The penalty is an actual reduction in your monthly benefit check if you earn over $xxxx and you are under full retirement age.
0 Replies
 
Woodworker766
 
  1  
Reply Tue 23 Sep, 2014 08:11 am
@engineer,
There is no one-size-fits-all answer for that. Generally, later is better but everyone has to punch their numbers into a calculator and see where the chips fall for them. The longer you hold out the larger your monthly SSRI check will be but... how long will you live to collect it? I've seen a coupe of articles that seem to agree that the max lifetime payout amount for most people (those currently in their 60s anyway) is highest if they start collecting somewhere between 68 and 70 years old.
0 Replies
 
edgarblythe
 
  1  
Reply Tue 23 Sep, 2014 09:27 am
A person I know took his SS at 62. He is now 69. He is afraid he will be penalized for making too much money.
Woodworker766
 
  2  
Reply Tue 23 Sep, 2014 09:43 am
@edgarblythe,
If your friend is 69 then they would have been born in 1945.

Directly from the pamphlet I linked above:

If you were born January 2, 1943,
through January 1, 1955
, then your full
retirement age for retirement insurance
benefits is 66
.

If you work and are full
retirement age or older, you may keep
all of your benefits, no matter how
much you earn.


If you are younger than
full retirement age, there is a limit to
how much you can earn and still receive
full Social Security benefits. If you are
younger than full retirement age during
all of 2014, we must deduct $1 from
your benefits for each $2 you earn above
$15,480.
0 Replies
 
edgarblythe
 
  2  
Reply Tue 23 Sep, 2014 09:49 am
Thank you, sir. I am now confident I understand.
0 Replies
 
roger
 
  1  
Reply Tue 23 Sep, 2014 11:59 am
@engineer,
One additional consideration. Before your full retirement age, if your total income, including 1/2 the SS benefit, IRA withdrawals, dividends, and pretty much everything else exceeds a certain amount, 50% of the SS benefit becomes taxable. For the past several years, that amount has been $25,000. Anyone with that kind of income would be more likely to postpone the benefits till full retirement age - unless he had some reason to expect an early death, of course.

I'm not sure I said that clearly, but I'll try again later if it leaves some confusion.
0 Replies
 
mawster
 
  1  
Reply Mon 10 Nov, 2014 10:14 am
I am 62 and I am going to retire sometime in the first half of 2015 but don't know exactly when. Besides the lose a dollar for every 2 I make over the limit, is there another draw back if I apply and then keep working my regular job making $6,000 a month? How does the SS dept know how much I make in any givin month?

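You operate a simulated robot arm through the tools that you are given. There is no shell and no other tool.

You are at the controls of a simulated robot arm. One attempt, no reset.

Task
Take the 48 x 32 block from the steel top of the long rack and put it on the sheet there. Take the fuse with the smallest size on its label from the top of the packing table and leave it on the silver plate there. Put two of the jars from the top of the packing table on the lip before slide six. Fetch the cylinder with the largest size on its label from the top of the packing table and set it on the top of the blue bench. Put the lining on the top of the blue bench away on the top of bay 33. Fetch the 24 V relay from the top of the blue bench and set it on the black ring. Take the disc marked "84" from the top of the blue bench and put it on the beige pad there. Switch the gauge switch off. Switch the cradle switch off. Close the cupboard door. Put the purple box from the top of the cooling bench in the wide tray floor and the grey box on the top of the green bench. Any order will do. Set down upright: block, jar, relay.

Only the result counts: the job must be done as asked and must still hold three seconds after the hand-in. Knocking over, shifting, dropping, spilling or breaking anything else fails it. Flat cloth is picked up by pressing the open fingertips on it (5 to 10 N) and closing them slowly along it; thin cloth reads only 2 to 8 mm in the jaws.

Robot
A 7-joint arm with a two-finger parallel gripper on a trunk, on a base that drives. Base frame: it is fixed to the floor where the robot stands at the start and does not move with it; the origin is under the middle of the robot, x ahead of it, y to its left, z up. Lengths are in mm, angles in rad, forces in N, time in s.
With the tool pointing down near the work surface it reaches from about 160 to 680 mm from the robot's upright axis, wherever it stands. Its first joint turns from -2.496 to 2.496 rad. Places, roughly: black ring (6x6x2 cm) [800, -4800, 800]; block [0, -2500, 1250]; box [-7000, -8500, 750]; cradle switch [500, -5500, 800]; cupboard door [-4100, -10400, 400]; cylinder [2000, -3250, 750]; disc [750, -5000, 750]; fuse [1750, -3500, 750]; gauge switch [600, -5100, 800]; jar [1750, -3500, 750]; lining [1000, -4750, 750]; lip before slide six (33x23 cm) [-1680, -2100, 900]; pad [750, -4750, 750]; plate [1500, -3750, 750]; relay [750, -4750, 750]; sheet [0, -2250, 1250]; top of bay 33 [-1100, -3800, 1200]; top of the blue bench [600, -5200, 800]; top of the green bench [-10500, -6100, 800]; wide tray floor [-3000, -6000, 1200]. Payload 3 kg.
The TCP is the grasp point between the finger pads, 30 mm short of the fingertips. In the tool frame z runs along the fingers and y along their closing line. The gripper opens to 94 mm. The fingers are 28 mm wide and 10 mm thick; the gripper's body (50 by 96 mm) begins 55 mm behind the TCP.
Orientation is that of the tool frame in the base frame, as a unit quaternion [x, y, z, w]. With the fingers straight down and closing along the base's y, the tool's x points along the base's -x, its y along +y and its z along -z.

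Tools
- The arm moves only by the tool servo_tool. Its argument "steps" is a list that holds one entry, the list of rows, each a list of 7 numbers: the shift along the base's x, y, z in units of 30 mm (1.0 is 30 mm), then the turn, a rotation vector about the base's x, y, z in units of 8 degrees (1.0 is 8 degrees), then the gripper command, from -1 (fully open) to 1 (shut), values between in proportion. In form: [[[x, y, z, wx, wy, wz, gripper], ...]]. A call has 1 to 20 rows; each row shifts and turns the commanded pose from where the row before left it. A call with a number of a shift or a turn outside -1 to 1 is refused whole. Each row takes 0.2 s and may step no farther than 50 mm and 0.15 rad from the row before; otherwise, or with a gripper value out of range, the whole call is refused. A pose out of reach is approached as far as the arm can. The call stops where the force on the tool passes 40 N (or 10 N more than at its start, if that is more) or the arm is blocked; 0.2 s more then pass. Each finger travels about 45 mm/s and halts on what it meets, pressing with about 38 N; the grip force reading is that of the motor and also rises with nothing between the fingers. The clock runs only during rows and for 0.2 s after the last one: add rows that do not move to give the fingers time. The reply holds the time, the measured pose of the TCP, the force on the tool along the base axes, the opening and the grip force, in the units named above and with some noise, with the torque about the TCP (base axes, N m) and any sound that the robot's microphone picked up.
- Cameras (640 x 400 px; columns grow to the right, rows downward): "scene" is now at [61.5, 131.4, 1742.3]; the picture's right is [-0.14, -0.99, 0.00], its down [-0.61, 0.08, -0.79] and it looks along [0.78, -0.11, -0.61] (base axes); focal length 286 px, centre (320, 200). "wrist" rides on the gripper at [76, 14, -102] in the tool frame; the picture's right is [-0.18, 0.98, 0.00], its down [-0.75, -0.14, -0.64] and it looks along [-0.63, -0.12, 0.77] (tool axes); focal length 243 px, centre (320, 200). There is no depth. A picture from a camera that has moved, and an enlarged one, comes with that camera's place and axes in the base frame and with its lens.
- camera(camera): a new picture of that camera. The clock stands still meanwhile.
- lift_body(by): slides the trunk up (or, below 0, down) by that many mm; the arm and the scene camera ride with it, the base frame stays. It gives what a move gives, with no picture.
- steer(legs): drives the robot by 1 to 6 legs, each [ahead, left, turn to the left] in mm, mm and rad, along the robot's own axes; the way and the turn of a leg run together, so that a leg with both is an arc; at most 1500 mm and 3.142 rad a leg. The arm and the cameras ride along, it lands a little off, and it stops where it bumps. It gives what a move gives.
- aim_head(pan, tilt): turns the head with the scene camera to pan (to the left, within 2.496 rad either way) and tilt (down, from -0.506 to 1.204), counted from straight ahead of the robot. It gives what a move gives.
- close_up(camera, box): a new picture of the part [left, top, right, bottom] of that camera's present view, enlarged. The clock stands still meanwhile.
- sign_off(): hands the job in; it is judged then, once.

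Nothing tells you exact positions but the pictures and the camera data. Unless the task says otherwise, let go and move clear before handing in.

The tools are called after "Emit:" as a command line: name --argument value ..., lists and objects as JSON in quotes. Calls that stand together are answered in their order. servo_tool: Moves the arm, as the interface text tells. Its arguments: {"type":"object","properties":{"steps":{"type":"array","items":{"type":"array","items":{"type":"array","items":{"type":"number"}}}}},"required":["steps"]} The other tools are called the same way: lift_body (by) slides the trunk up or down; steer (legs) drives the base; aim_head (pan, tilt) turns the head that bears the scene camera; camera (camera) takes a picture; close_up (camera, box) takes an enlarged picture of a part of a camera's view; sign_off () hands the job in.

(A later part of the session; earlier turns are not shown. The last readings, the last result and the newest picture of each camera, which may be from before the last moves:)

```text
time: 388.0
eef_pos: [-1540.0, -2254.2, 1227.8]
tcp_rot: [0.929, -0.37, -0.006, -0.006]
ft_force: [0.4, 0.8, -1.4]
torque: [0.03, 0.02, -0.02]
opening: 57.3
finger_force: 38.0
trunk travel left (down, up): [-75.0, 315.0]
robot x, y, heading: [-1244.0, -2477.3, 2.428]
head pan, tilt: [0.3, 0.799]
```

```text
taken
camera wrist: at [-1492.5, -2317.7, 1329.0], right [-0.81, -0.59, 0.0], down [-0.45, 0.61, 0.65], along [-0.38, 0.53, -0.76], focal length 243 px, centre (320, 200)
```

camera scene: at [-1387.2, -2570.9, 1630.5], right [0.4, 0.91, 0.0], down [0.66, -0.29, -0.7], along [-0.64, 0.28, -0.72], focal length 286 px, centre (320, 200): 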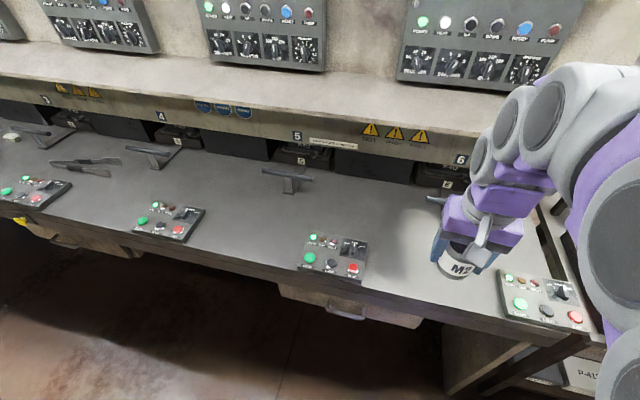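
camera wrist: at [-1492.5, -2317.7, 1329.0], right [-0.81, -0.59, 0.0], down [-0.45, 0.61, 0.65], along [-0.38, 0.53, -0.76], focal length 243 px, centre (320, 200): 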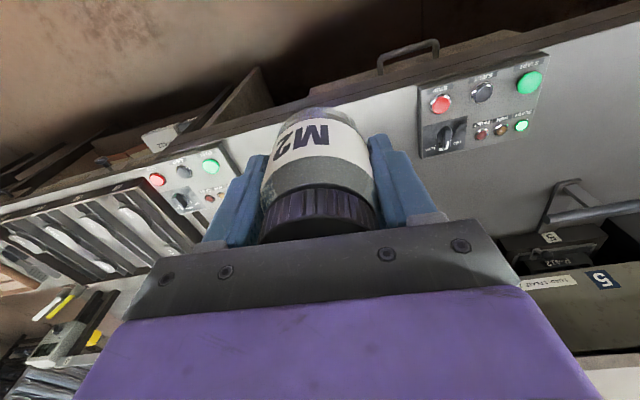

Is that something I report?
Woodworker766
 
  2  
Reply Tue 11 Nov, 2014 09:53 am
@mawster,
Quote:
How does the SS dept know how much I make in any givin month?


Your employer reports your earnings to both the IRS and SS every time you get paid (although some companies might do this monthly or quarterly depending in their size). If you are self-employed, you'd be reporting that Quarterly when you file your quarterly taxes and make your normal quarterly contributions.

And yes, there are other drawbacks. If you start collecting at 62 your monthly benefit check amount is reduced. That amount will never go to the "full benefit" amount.

So if you are making $6k/month, your check size would be based on an "early retirement" amount and then they are going to reduce your check by $1 for every $2 you make. Do the math:

$6k/month x 12 months = $72k/year
$72k - $15,480 (the SS baseline) = $56,520.
$56.520/2 = $28,260.

So your SS benefits would be reduced by penalties of $28,260/year.... which is probably more than your SS retirement benefit amount will be to begin with.

The net effect of all of that would be that your would get a month SS check of $0 and at the same time, you'd be reducing the amount of your monthly SS check for the rest of your life.

All of that is to say, it is a horribly bad idea to file for SS at age 62 if you are going to continue working and making that much money. The entire idea of a "retirement" system is that you, ya know, actually retire.